そして投資家たちは、ラマポーザ氏の動きを見ないまでは何も判断できないのです。

 

だから今回の憲法裁判所の弾劾勧告判決に投資家たちは即座に反応しなかった、ということに成ります。これが、少なくとも、上昇相場の起こらなかったことの説明には成るでしょう。

 

 


・ANC内部の動き。


最後に、当のANC内部の動きについて、南アフリカの新聞サンデータイムズ(The Sunday Times)が「すでに内密にズマ退陣の動きがANC内部で始まっている」と報じたので、これに触れたいと思います。

 

ただ、引用はブルームバーグ誌によるまとめからで、すこしサボっています。ブルームバーグ誌でのタイトルは「南ア与党ANC、ズマ大統領の早期退陣協議-サンデー・タイムズ紙」というものです。

 

南アフリカ共和国の与党、アフリカ民族会議(ANC)は、ズマ大統領の早期退陣に向けた協議をクリスマス後に開始すると、同国紙サンデー・タイムズが匿名の関係者を引用して伝えた。早ければ来月(2018年1月)の退陣を目指すという。

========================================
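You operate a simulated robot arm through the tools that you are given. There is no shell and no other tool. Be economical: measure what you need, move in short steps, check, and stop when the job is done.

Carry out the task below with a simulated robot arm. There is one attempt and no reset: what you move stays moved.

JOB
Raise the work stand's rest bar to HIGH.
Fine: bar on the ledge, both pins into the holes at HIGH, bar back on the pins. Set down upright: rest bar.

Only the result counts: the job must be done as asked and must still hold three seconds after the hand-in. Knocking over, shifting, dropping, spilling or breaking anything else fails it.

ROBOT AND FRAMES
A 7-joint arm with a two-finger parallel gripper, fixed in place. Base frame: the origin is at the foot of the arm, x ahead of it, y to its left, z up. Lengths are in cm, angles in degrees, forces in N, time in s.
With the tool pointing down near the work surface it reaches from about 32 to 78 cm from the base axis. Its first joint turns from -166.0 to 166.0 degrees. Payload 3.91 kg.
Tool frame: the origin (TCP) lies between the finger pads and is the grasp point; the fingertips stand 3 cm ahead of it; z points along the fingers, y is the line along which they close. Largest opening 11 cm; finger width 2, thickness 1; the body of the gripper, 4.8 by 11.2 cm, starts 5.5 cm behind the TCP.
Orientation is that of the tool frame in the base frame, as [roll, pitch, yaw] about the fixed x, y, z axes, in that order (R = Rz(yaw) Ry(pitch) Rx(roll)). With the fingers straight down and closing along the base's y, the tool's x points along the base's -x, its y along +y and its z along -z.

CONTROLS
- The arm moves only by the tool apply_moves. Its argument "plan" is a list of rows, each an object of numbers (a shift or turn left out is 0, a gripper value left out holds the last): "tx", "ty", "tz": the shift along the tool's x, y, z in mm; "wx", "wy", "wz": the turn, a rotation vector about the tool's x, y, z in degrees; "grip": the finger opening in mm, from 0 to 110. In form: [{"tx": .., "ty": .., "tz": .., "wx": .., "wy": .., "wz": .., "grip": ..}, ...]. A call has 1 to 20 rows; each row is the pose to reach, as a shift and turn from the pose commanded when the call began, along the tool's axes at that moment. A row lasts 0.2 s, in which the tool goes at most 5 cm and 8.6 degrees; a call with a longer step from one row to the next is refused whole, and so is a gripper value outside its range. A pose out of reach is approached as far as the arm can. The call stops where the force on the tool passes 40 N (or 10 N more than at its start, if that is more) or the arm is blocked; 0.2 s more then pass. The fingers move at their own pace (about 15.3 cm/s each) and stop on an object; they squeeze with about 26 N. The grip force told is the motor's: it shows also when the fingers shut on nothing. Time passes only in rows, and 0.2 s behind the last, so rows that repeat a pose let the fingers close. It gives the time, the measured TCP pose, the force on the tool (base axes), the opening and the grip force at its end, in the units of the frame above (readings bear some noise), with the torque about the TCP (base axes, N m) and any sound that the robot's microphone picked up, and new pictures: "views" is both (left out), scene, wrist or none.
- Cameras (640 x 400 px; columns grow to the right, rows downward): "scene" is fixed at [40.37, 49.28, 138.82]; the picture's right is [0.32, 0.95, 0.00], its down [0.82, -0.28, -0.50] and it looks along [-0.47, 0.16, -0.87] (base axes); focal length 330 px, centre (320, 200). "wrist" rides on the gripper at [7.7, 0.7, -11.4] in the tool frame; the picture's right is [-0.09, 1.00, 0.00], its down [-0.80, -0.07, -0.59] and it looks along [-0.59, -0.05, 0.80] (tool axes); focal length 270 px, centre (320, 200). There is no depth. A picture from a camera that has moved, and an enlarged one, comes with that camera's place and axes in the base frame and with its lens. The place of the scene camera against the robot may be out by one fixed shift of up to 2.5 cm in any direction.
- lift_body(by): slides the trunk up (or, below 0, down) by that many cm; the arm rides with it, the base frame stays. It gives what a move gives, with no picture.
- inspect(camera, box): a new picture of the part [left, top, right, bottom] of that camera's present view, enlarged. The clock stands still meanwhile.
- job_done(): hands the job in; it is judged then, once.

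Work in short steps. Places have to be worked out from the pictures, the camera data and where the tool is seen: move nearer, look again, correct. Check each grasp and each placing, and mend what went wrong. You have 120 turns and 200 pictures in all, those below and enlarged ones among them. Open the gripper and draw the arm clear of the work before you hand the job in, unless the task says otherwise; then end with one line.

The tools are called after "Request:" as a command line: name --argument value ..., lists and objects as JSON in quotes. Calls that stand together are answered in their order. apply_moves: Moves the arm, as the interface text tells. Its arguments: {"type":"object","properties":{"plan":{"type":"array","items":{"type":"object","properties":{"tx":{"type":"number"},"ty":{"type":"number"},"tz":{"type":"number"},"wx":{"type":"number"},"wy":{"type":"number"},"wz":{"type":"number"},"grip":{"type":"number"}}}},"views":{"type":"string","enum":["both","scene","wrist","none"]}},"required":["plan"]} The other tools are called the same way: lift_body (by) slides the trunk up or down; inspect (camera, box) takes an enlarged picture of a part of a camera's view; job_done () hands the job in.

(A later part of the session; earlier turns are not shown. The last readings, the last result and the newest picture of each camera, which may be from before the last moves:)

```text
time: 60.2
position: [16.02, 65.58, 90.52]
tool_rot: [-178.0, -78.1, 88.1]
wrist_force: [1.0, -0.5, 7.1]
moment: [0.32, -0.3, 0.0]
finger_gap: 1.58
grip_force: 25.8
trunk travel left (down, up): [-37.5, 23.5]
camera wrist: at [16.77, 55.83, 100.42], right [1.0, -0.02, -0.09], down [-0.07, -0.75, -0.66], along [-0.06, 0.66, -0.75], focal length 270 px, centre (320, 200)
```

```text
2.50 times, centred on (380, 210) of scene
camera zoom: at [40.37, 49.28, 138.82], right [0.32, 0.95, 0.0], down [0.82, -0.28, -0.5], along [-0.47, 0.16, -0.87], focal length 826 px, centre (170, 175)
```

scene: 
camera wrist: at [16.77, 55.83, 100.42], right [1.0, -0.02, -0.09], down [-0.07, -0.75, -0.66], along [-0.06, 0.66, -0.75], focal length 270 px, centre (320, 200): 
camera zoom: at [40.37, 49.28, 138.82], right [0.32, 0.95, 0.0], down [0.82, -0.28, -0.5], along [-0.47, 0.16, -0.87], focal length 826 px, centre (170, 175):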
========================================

ズマ大統領の任期は2019年まで。ANCの議長(党首)選では、ラマポーザ副大統領が新議長に選ばれた。同紙によると、ラマポーザ氏と新たに選出された全国執行委員会(NEC)が執行部の初会合でズマ大統領の来年1月の退陣問題を協議する可能性がある。NECは5年ごとに開催の全国大会の間のANCの最高の意思決定機関。

 

ちなみに、サンデータイムズの元記事も探しましたが「ANC in secret talks on early Jacob Zuma exit」というのがあっただけで、しかもずいぶん長かったので、まだ精読していません。こちらの記事では、まだズマサポーターに反対者も居る、ということも述べられていました。

 

 


・いずれにせよ、南アフリカのファンダメンタルズから目が離せない。


私自身は、今し方触れた「ズマ大統領早期退陣」を、来年初頭から投資家が織り込んでゆくのではないか、という希望的観測をしています。

 

実は、ランド投資家なら分かるとおり、ランドは非常に長い間、起爆力を溜めていて、ずっとズマ悪政に上値を押さえられて来ました。

 

テクニカルしか見ていない軽薄な人たちは「上値は9円か?」なんて浅い洞察をしていましたが、ズマ退陣により、ここからランドは大きな地殻変動が予想されます。

 

それは黒田バズーカやトランプ相場の比ではないでしょう。

 

この期待が2018年中に爆発することを願います。

 

私は、ランド/円の定位置は12円台だと考えています。

 

それでは。

 

本記事が何かしらのお役に立つことを願っています。

 

最後まで読んで頂き、ありがとうございました。